Jennifer Chayes is Associate Provost of Data Science and Information, and Dean of the School of Information at the University of California, Berkeley. She is Professor of EECS, Mathematics, Statistics, and the School of Information. Before joining Berkeley, she was at Microsoft for over 20 years, where she was Technical Fellow, and founder and managing director of three interdisciplinary labs: Microsoft Research New England, New York City, and Montreal. She received her B.A. in biology and physics at Wesleyan University and Ph.D. in mathematical physics at Princeton University. She was for many years Professor of Mathematics at UCLA, and Affiliate Professor of Mathematics and Physics at the University of Washington.
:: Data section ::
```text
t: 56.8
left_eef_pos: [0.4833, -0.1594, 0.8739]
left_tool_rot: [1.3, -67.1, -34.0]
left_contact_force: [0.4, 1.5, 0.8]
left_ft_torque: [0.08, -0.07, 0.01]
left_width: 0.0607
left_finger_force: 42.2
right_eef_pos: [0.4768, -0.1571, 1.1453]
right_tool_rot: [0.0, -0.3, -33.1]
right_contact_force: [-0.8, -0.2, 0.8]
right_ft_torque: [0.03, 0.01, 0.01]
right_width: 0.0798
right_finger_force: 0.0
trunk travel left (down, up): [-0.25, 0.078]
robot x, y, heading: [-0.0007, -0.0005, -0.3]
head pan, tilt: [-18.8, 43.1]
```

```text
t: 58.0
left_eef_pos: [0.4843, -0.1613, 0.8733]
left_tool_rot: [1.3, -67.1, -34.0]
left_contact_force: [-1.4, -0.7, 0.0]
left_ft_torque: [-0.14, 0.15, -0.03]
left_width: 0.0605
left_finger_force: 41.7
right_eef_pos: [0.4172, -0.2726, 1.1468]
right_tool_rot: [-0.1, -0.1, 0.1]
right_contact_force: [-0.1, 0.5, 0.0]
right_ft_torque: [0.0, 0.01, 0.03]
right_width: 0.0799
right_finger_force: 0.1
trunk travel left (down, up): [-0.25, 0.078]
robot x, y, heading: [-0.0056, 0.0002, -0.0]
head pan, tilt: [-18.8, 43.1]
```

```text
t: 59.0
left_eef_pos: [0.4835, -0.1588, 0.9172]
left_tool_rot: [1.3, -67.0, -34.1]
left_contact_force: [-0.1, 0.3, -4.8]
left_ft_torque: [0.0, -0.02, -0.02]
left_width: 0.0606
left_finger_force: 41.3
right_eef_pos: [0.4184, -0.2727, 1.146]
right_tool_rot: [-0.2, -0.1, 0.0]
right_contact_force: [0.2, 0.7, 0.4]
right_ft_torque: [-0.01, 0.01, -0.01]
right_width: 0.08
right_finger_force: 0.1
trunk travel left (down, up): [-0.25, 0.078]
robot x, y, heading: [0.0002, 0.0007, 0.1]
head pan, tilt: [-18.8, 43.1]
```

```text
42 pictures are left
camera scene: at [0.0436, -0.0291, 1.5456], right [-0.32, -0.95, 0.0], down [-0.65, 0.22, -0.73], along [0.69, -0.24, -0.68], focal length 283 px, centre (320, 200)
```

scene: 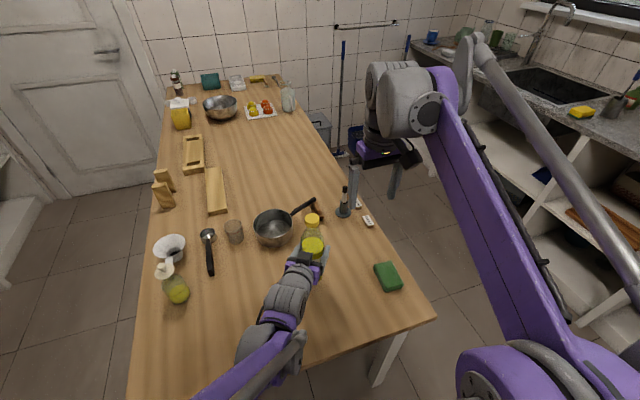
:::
She serves on numerous institute boards, advisory committees and editorial boards, and is the recipient of many awards, including the 2015 John von Neumann Lecture Award, the highest honor of the Society of Industrial and Applied Mathematics. She is an elected fellow of many societies including the American Mathematical Society, the Association of Computing Machinery, the Field Institute, the American Academy of Arts and Sciences and the National Academy of Sciences. Chayes received an Honorary Doctorate from Leiden University in 2016.
Area of Research:
Her research areas include phase transitions in discrete mathematics and theoretical computer science, structural and dynamical properties of large networks, mechanism design, algorithmic game theory, graph algorithms, and computational biology. Chayes is one of the inventors of graphons, now widely used in the machine learning of massive networks.